READING TEXT:
Road signs in Giurgiu
Road signs as used in Bucharest at the construction site.

Road signs in Romania are regulated in Regulamentul de aplicare a Ordonanţei de urgenţă privind circulaţia pe drumurile publice.[1]

The shape and design of the road signs largely follow the road signs used in most European countries, including European Union countries (France, Germany, Italy and etc.), to which Romania joined in 2007. Romania is a signatory to the 1968 Vienna Convention of Road Signs and Signals and the 1971 European Agreement supplementing it.[2] Romania signed the Vienna Convention on Road Signs and Signals on November 8, 1968 and ratified it on December 9, 1980.[3]


After the inclusion of Dacia in the Roman Empire, the Romans built a road network

In 1898-99, under the supervision of chief-Engineer Nestor Urechia, poles with informatory panels, showing several directions and distances, were erected at the beginning and the end of cities and villages along the national road from Câmpina to Predeal. Kilometric and hectometric milestones, based on a French contemporary model, were mounted by the road as well. They were replaced in 1910-11.[4]

In 1906, two years after its establishment, Automobil Clubul Român proposed the signalization of the main roads for the use of car owners, the number of whom kept growing (155 in 1906, 233 in 1907). The following year, its members decided upon enforcing 15 traffic signs, which were supposed to have inscribed, with white paint on a black background, the name of the club and the nature of the danger or warning ahead: bad pavement, passing underneath, level crossing, dangerous crossing etc. These signs were to be mounted on metal poles, about 150 meters before the dangerous area. The installation of these signs was carried out by ACR's members throughout the country.[5] On 15 April 1911, Romania ratified the 1909 International Convention on Motor Traffic, which came into force on 1 May 1912[6]. Thus were adopted the first four universal traffic signs: intersection (răspântie), level crossing (cale ferată), curve (cotitură) and ditch (groapă). These were circular, with white inscriptions on blue backgrounds and the name Automobil-Club Român written above the symbols[7].

DATA BLOCK:
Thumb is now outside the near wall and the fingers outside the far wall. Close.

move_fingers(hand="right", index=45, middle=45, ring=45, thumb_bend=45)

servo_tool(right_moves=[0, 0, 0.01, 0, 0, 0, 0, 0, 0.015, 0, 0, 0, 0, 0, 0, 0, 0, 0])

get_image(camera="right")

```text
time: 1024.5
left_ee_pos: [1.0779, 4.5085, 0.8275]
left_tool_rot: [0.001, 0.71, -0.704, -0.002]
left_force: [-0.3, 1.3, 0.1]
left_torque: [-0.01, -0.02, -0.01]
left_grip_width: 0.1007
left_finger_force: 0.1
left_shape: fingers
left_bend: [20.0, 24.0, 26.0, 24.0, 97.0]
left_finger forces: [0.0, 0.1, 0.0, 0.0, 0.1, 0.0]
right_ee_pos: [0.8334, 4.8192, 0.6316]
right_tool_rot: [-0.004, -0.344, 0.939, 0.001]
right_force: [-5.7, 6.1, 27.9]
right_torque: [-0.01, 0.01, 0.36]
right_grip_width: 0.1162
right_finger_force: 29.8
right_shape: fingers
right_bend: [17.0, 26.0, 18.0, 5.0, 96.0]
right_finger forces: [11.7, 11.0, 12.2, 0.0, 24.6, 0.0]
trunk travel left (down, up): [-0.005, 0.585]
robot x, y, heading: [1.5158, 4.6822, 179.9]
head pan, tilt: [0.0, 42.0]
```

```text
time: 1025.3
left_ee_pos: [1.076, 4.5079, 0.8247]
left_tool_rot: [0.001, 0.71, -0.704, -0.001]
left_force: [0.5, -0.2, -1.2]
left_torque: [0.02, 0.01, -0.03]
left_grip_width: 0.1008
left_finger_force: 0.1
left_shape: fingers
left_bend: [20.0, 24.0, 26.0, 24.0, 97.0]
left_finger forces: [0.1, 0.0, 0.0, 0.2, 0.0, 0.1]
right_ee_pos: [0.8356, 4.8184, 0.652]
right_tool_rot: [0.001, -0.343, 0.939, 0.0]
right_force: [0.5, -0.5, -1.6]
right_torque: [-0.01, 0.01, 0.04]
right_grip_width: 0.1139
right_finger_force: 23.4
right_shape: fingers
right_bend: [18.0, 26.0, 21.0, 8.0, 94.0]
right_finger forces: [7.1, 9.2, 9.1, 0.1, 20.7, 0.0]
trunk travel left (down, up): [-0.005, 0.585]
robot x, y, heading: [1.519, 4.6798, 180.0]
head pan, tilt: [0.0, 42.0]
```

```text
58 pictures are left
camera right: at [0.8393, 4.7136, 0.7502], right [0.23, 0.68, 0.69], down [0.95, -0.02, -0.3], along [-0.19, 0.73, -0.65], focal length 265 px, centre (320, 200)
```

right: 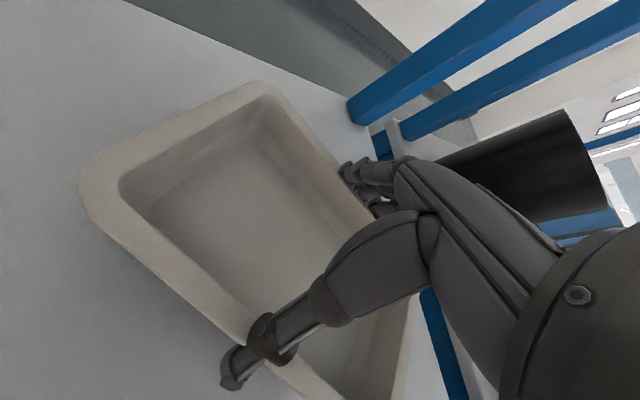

INSTRUCTION: Extend the reading text, starting right after its last sentence.

TASK OUTPUT:
Little has changed in the Romanian road signal system until the end of the 1920s. Where needed, local authorities would instate signs like ones for speed limit or bus/taxi station. On 15 May 1929, Romania ratified the 1926 International Convention relating to Motor Traffic, which came into force on 24 October 1930. The old signs were replaced by 6 triangular ones: ditch (șanț), curve (viraj), intersection (încrucișare), level crossing with barrier or gate (pasaj de nivel păzit), level crossing without barrier or gate (pasaj de nivel nepăzit) and a generic warning sign, with a thick border and hollow center, used where atmospheric conditions did not allow the previous signs to be installed or visible[8]. Since these were mounted by the same organization, now named Automobil Club Regal Român, they had the initials A.C.R.R. inscribed under the symbols. Six years later, Romania acceded to the 1931 Geneva Convention concerning the Unification of Road Signals, ratifying it on 31 May 1935[9]. The color scheme chosen for the signs was white background with red borders for prohibitory signs and blue background with white symbols and inscriptions for mandatory and informatory signs. The warning triangles, which were now seven with the addition of caution, were to keep their previous appearance. By 1940, other signs were introduced, such as no overtaking, horn prohibited and children crossing[10]. A road atlas published circa 1938, as well as pictures from war time and thereafter, suggest that until 1950 Romania used a mixture of the 1931 Geneva set, some of the German traffic signs from 1937, as well as locally instated ones[11]. However, the scarcity of traffic signs on national roads lead to the establishment, in 1942, of a Special Committee, under the patronage of the Government, which had to deal with this problem. The committee comprised representatives of the Ministry of Army Endowment, Ministry of Public Works, Ministry of National Culture and of Automobil Club Regal Român, which was natural since, in their annual report for 1942, the club emphasized that, from 1910 on, they were the only ones willing to manufacture and mount traffic signs in Romania, using public funds[12]. Some directional traffic signs were mounted as well by the Office of National Tourism (ONT), through their local representatives.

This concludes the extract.